AUKUS will support our industries, strengthen our security and defend our values
AUKUS security pact (Credit: White House Photo / Alamy Stock Photo)
3 min read
On 13 March 2023, it was an auspicious day for the United States, Australia and the United Kingdom. In the warm spring sunshine of a San Diego shipyard, the leaders of our three nations gathered by the dockside to announce the next stage of the AUKUS partnership.
Meanwhile, some 5,000 miles and eight time zones away, with slightly less fanfare, I stood at the despatch box and explained the details to colleagues in the House.

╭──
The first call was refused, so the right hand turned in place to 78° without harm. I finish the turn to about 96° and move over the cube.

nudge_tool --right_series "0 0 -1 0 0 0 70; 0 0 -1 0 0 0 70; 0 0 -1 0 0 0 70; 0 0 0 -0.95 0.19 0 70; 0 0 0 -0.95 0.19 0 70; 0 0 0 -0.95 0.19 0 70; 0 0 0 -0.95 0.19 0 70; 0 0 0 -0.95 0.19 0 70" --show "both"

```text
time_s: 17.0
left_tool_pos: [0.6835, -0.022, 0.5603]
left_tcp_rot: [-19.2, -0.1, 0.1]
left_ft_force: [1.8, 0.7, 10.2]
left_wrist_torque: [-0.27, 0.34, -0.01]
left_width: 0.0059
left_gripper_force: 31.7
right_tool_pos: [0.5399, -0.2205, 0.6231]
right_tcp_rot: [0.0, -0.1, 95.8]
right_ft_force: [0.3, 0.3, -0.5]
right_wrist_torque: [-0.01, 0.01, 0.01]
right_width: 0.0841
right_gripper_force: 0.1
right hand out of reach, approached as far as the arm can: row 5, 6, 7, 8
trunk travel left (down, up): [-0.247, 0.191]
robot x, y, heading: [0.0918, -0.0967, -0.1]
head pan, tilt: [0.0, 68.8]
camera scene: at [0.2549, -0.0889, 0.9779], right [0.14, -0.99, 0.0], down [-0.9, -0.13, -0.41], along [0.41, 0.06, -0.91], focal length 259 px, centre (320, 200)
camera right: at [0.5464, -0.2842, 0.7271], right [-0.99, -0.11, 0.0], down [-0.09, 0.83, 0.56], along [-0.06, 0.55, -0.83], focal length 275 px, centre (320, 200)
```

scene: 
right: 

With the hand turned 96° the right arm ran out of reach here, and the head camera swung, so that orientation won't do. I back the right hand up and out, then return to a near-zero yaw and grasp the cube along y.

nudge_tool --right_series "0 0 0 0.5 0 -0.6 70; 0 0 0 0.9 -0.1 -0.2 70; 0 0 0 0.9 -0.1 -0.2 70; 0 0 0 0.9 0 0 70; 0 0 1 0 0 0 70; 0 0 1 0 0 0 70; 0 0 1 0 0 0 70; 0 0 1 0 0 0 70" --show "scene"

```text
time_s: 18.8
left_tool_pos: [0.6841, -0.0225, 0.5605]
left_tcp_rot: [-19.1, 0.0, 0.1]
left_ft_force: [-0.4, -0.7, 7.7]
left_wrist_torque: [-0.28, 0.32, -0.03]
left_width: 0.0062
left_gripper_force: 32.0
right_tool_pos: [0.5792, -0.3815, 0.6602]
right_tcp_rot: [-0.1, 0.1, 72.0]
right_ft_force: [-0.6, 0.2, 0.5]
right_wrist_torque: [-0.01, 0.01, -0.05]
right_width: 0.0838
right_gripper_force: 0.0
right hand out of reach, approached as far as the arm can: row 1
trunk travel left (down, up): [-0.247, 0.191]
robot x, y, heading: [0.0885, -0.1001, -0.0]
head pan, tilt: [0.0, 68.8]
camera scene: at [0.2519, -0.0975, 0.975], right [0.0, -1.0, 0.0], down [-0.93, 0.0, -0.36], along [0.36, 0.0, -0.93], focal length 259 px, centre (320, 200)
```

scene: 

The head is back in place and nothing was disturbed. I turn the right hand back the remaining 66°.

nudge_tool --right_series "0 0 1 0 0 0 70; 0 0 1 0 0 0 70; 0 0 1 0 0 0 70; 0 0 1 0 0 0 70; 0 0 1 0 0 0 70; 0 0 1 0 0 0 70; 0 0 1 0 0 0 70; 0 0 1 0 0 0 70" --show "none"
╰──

One month on and the significance of that moment remains undiminished. This partnership will deliver the SSN-AUKUS – a nuclear-powered conventionally armed submarine based on the UK’s next-generation design that incorporates technology from all three nations. Australia and the UK will both operate SSN-AUKUS as their submarine of the future, with construction beginning at the end of this decade. The programme will be supported by an extra £5bn investment in UK defence, including £3bn specifically for the nuclear enterprise.
By the time the first vessels enter service in the late 2030s, not only will we have the ability to deter underwater threats, protect our nuclear deterrent and safeguard vital sea lines of communication, but we will have an enhanced future fleet – with these state-of-the-art submarines forming up alongside world-class aircraft carriers, frigates, destroyers and autonomous minehunters – helping us keep the oceans safe for all.
This landmark deal represents a watershed moment for global Britain – and it really is just the start
But what makes AUKUS so revolutionary are the less eye-catching announcements: the small print that only procurement ministers get exercised about. Over the past few years, as the threats have grown, western nations have wrestled with everything from rising equipment costs to skills gaps in critical industries. AUKUS will provide many of the solutions to those problems. In fact, it represents an entirely new type of defence and security partnership, focused on advanced capabilities.
It is a partnership between allies who share a profound commitment to liberal and open democracies and the rule of law. A partnership that will break down traditional barriers – be they bureaucratic, regulatory or cultural – and give us access to some of the most advanced technologies on the planet. A partnership that enables us to share the burden of research and development costs. And a partnership that integrates our industrial bases and supply chains to provide much greater resilience.
When the announcement was made, much of the spotlight fell on how the investment of billions more across our industrial infrastructure would create thousands of jobs. However, what is even more significant is the way it will grow our graduate and apprentice nuclear skills programmes. We are investing in the future so, decades from now, we will continue to have the advanced manufacturing skills essential for maintaining our technological advantage.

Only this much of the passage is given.